My social science career: Interview with Sonia Livingstone
As part of a series of occasional interviews with leading social scientists, socialsciencespace talks to Sonia Livingstone, Professor in Media and Communications at the London School of Economics.
How is the role of media changing?
Media are becoming not just something we engage in for leisure, but a fundamental way in which we connect with and participate in everything from our social relations to education to civic life. It’s a fast-moving field –anything before 2006 is already considered defunct, which is interesting in itself. The changing media landscape is mediating democratic participation, reshaping our educational possibilities (especially for informal learning) and reconfiguring our social networks. There’s been a dramatic repositioning of young people, who are now the digital natives with something to teach us. Every field – whether politics, education, social development – has questions now about the importance of media and IT, which has created a parallelism that is not quite multidisciplinary but is starting to link them up.

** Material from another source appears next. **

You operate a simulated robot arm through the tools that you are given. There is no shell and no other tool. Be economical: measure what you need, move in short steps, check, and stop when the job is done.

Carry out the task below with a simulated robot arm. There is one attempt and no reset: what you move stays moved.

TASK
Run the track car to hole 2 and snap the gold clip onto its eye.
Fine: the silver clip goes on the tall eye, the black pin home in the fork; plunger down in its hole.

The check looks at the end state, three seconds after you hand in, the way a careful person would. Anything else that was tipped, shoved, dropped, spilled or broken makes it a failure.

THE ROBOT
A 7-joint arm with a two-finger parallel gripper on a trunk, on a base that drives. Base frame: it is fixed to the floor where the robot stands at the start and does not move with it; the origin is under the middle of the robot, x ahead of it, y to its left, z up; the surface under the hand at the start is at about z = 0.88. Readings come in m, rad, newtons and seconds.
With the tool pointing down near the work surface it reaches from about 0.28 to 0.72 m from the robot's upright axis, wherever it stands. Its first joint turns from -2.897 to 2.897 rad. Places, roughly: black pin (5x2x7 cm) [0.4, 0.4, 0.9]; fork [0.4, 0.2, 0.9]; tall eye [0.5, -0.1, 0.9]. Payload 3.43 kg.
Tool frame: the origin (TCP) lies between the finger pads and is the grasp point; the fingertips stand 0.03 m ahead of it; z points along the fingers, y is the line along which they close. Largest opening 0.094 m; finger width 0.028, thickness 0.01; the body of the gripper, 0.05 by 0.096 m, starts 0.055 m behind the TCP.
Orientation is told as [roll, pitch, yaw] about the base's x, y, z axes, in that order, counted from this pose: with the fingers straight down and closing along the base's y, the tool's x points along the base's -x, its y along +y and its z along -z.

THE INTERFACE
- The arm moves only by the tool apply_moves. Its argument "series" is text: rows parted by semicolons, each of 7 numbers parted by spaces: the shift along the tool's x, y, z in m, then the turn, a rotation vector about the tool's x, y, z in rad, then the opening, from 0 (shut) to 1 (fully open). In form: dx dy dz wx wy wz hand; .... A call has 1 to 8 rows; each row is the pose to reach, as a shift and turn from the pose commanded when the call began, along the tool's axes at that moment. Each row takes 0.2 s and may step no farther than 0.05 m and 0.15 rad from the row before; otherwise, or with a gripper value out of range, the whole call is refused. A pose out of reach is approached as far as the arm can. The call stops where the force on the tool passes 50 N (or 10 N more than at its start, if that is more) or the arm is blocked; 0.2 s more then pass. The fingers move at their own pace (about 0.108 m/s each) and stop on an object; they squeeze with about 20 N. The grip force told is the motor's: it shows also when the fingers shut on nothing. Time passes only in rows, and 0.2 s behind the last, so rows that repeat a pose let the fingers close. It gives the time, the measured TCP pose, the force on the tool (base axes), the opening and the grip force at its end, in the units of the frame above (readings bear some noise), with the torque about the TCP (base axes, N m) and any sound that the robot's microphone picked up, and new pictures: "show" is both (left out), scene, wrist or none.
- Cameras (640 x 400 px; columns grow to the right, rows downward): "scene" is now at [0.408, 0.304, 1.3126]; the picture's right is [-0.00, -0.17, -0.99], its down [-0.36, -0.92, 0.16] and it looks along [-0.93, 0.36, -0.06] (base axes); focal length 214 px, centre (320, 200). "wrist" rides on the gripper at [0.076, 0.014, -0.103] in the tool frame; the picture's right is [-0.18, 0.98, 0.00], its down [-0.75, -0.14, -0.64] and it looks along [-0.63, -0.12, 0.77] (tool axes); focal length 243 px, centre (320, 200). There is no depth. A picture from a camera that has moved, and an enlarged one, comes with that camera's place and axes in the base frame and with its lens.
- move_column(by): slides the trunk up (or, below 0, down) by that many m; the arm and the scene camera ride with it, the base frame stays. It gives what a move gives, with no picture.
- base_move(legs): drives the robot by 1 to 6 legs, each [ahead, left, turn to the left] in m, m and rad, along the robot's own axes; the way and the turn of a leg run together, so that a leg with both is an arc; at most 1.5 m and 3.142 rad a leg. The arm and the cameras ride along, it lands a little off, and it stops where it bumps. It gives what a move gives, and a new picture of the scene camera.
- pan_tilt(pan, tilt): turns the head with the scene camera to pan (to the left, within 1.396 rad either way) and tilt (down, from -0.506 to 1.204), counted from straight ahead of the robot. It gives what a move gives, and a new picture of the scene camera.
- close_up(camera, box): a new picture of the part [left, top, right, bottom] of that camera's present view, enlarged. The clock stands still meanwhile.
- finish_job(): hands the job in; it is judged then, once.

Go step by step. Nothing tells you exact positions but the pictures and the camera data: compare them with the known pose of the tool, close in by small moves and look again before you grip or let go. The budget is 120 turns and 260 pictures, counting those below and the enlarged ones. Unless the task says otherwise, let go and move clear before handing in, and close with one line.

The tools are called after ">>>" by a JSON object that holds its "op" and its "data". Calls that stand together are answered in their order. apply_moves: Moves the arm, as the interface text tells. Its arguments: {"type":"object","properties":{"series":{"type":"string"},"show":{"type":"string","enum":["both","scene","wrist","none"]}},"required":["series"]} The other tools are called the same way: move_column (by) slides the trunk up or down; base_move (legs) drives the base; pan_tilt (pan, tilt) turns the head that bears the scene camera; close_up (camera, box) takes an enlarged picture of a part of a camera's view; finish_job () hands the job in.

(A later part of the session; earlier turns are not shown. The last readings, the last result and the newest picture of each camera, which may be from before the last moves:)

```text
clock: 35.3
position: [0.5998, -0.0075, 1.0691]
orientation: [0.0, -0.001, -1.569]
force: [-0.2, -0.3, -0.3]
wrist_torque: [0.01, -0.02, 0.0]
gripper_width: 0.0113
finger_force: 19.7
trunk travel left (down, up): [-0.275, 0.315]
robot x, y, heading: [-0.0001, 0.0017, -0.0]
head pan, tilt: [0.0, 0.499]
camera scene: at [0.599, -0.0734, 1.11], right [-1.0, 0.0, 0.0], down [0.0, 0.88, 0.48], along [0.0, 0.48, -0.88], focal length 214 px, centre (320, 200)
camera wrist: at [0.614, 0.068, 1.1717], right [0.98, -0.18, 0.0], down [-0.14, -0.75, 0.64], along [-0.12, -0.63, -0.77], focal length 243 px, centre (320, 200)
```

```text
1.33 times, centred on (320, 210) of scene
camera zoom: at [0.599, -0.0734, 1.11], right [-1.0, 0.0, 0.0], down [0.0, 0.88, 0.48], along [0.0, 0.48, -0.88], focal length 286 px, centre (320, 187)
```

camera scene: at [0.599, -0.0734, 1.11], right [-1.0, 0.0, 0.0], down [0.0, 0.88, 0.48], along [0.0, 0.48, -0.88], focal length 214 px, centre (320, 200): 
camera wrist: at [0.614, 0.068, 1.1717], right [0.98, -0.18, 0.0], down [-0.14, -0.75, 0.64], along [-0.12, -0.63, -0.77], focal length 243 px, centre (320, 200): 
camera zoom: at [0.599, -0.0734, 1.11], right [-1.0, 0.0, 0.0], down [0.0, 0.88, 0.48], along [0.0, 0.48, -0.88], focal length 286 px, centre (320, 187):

Tell us about your current research.
In other social sciences, the assumption is that family life is still unmediated – that families talk to each other and children are brought up by parents face-to-face. In my research, I see that families are mediated: media provides the mechanism that brings them together, and enables them to stay in touch while dispersed. My focus is on how audiences are changing as the media landscape changes, and on comparing how children and young people across Europe use the internet and new media. How are new media really changing social life, and what are the ways that people can adapt media to suit their circumstances rather than being changed by it? In my comparative research, I’ve been influenced by Jay Blumler, who always urged an international agenda that wasn’t a bland, universalizing agenda but was comparative in a carefully structured way.
Which publications have you found most influential over the years?
John Fiske’s ‘Television Culture’ is one of the few books of the 1980s that I can still get students to read. It was a very exciting text that showed how serious debate around semiotics, film theory, language and philosophy of meaning could be applied to popular culture in a way that opened up a new series of questions about how people used popular culture in their daily lives. I was lucky to be doing my PhD at that time, when scholars began to want to understand how audiences interpret, based on their context, and audience research really took off. Dallas was being exported all over the globe and people used it as a way of critiquing American ideology or drawing parallels with their own life. They were not brainwashed but arguing, thinking, resisting, being creatively engaged, shaped and framed. Umberto Eco’s ‘The Role of the Reader’ is another inspiring book, about how readers have to interpret text. It’s about Shakespeare, but bizarrely applicable to Coronation Street if that’s what you choose to do with it. John Thompson’s ‘Media and Modernity’ is a brilliant history of how the media have gradually become more embedded and more important in modern society. Popular culture has an important and complex place in modern society and we have to understand that, sociologically, politically and anthropologically.